> Supplied passage:
►

O que ocorre é que a demanda por água aumentou com o crescimento da população da região metropolitana. Só que a proteção, não. Pelo contrário, aqui a destruição aumentou. E não falo só de Goiânia, no Brasil inteiro está assim. É muito triste. As pessoas ainda não pararam para pensar, muita gente vê, mas não enxerga que o quadro é grave. Se eu sair daqui para ir a Aruanã atender a uma ocorrência sobre uma nascente desprovida de cobertura vegetal, no trajeto, olhando para os lados vou ver a degradação por toda parte, o tempo todo. Se parar (para autuar), não chego nunca lá. Em todos os lugares é assim.

No chamado “novo” Código Florestal, que suspendeu tantos crimes ambientais e que os ambientalistas criticam, há uma coisa interessante: quem tem área degradada passou a ter a obrigação de recuperá-la. Isso foi um ganho, mas por que não a recupera? Ora, o ato de preservar deve ser antecedente ao de explorar, mas só querem explorar.

Na região de Goiânia, para minimizar os possíveis conflitos, precisaríamos chegar aos produtores e alertar sobre a irrigação com a água do Meia Ponte. Sabem quantos pivôs centrais há acima de Goiânia, no rio? É um número muito grande. E sabem para quê? Não é para hortaliça, não – o que, mesmo assim, precisaria ser regularizado, por conta dos defensivos e agrotóxicos utilizados sem controle –, são para irrigar grama! (enfático) E a pessoa ainda diz que só usa dois ou três meses no ano, mas é justamente no período mais crítico. Isso não pode acontecer.

Elder Dias – Mas qual seria o caminho legal para se utilizar a água do rio?

◄

> Collected data:
►

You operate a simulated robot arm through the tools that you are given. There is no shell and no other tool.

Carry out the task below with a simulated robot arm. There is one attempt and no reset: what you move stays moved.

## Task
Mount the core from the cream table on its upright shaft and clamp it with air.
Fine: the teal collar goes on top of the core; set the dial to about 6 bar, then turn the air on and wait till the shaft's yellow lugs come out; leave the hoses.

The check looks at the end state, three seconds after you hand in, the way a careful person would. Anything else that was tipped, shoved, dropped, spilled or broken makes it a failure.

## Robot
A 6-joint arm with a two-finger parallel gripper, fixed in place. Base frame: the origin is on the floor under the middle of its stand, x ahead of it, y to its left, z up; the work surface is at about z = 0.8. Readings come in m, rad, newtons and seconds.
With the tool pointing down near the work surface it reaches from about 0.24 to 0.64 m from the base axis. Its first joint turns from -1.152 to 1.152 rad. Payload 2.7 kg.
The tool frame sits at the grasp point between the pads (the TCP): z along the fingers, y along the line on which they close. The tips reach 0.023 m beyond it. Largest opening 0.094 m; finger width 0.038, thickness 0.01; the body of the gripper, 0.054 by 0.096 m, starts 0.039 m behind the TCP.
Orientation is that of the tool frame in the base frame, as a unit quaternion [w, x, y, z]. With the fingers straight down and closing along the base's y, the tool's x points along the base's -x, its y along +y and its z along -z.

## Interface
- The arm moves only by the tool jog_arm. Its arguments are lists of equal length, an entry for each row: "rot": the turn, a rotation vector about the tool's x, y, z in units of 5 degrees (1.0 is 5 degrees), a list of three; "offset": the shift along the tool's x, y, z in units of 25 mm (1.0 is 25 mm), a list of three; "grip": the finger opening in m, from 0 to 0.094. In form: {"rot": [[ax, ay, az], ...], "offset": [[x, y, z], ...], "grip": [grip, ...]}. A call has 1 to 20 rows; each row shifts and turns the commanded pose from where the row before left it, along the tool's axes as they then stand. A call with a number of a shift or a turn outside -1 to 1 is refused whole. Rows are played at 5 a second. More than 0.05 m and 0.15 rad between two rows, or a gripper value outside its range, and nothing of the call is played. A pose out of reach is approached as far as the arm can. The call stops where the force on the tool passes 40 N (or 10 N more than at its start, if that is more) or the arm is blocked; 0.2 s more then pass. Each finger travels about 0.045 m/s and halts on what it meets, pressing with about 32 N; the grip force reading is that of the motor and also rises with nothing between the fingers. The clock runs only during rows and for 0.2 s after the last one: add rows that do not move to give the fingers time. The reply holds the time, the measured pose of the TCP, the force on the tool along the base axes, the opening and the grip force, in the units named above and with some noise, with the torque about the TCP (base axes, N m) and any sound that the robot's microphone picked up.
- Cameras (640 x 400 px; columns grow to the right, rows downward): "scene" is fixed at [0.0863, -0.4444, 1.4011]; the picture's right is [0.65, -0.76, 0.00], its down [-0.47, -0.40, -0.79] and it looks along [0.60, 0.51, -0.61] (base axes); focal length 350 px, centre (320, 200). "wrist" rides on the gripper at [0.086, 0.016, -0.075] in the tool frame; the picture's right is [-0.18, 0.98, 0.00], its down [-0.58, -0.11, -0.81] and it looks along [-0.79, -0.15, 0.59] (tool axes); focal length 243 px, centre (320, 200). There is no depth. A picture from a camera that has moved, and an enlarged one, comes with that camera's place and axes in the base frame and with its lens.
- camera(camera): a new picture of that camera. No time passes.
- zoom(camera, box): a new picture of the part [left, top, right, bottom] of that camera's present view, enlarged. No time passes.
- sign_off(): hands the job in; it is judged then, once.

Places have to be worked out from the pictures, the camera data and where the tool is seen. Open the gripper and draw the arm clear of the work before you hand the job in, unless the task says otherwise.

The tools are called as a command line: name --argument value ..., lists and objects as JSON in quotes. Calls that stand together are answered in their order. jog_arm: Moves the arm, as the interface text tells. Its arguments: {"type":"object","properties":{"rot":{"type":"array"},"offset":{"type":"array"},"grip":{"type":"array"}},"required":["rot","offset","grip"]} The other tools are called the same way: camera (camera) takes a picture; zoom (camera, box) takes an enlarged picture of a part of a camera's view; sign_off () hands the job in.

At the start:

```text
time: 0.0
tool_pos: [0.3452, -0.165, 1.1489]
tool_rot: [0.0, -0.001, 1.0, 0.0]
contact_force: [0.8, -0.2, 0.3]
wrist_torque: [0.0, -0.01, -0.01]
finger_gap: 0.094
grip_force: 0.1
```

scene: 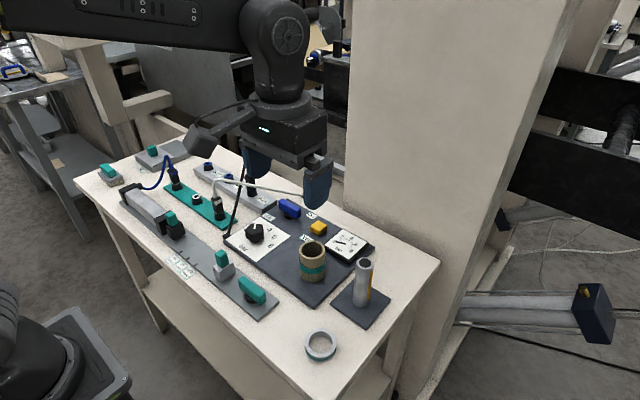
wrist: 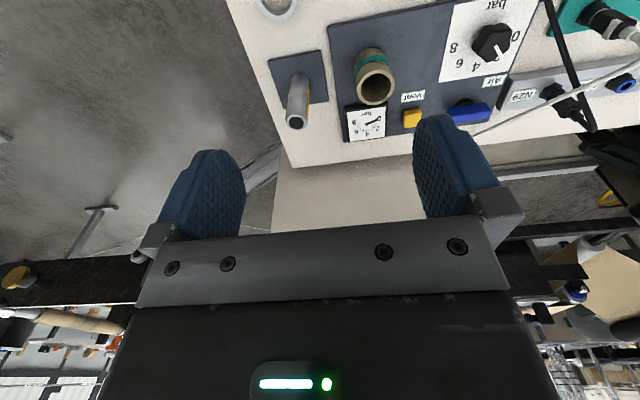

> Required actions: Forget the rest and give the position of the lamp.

◄

> Required actions:
• A. Cite the supplied passage exactly. Begin with "O que ocorre" and finish with "lugares é assim.".
• B. Print exactly the run of lines that starts at the line with "With the tool" and ends at the line with "The tool frame sits". Leave out every other line.

> Task-by-task outputs:
• A.
O que ocorre é que a demanda por água aumentou com o crescimento da população da região metropolitana. Só que a proteção, não. Pelo contrário, aqui a destruição aumentou. E não falo só de Goiânia, no Brasil inteiro está assim. É muito triste. As pessoas ainda não pararam para pensar, muita gente vê, mas não enxerga que o quadro é grave. Se eu sair daqui para ir a Aruanã atender a uma ocorrência sobre uma nascente desprovida de cobertura vegetal, no trajeto, olhando para os lados vou ver a degradação por toda parte, o tempo todo. Se parar (para autuar), não chego nunca lá. Em todos os lugares é assim.

• B.
With the tool pointing down near the work surface it reaches from about 0.24 to 0.64 m from the base axis. Its first joint turns from -1.152 to 1.152 rad. Payload 2.7 kg.
The tool frame sits at the grasp point between the pads (the TCP): z along the fingers, y along the line on which they close. The tips reach 0.023 m beyond it. Largest opening 0.094 m; finger width 0.038, thickness 0.01; the body of the gripper, 0.054 by 0.096 m, starts 0.039 m behind the TCP.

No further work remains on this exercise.